Yesterday Philadelphia’s city council unanimously approved an ordinance to allow Verizon to deploy its FiOS video service the city’s residents.
With that hurdle cleared, Verizon now just needs the signoff of Mayor Michael Nutter to make the ordinance granting the franchise agreement a law. Nutter has been a proponent of Verizon offering a competing video service in the same city where Comcast has its headquarters.
While Verizon hasn’t confirmed the figure, the cost of the Philadelphia build out has been reported in various media outlets as $800 million to $1 billion. Verizon has said it will have the service deployed in some areas before the end of the year.
As part of the 15-year cable franchise included in the legislation, Verizon will make FiOS TV available throughout the city over the next seven years.
Verizon has been working on the franchise agreement since June. According to published reports, both sides were close to an accord in November, but some council members expressed concern over which neighborhoods would receive the service first.
In the past, Comcast has expressed concern that Verizon would “cherry pick” the more affluent neighborhoods for its FiOS services, while ignoring lower-income areas.
“Competition is nothing new for Comcast,” Comcast spokesman Jeff Alexander wrote in an e-mail to CED. “As we have for years, we compete effectively every day across every area of our business.
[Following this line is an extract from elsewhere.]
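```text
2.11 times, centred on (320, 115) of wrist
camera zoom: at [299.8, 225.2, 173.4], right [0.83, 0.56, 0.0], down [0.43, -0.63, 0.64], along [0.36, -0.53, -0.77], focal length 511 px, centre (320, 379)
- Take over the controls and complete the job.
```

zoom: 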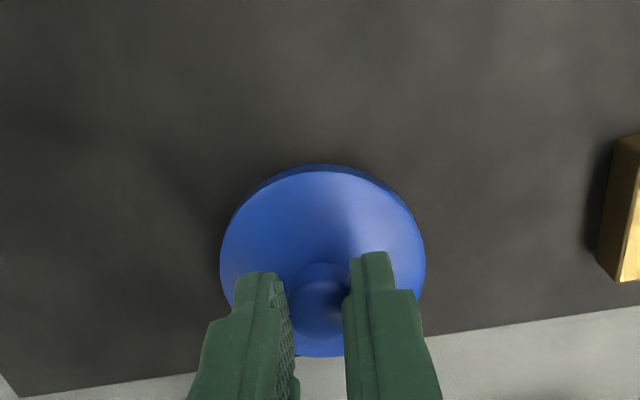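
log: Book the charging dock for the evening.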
We look forward to competing directly with Verizon in the city of Philadelphia as we already do across many of its suburbs.
“We applaud Philadelphia city council’s diligence during the review process.”
In response to city council members’ concern over how the service would be deployed, Verizon came up with a plan that would rollout FiOS in neighborhoods across all of the city council districts.
In other Verizon news, the company announced that executive vide president and chief financial officer Doreen Toben plans to retire around mid-year. Verizon said Toben’s replacement will be named shortly.
Toben was first appointed as CFO in 2002. Prior to being CFO, Toben was senior vice president and chief financial officer for Verizon’s Domestic Telecom group, with responsibility for finance and strategic planning.
Toben was vice president and controller for Bell Atlantic in 2000, when the company merged with GTE to form Verizon. Prior to that, she was the chief financial officer of Bell Atlantic’s telecom operations, and had been vice president of finance and controller when Bell Atlantic merged with NYNEX in August 1997. Toben began her career in 1983 at AT&T.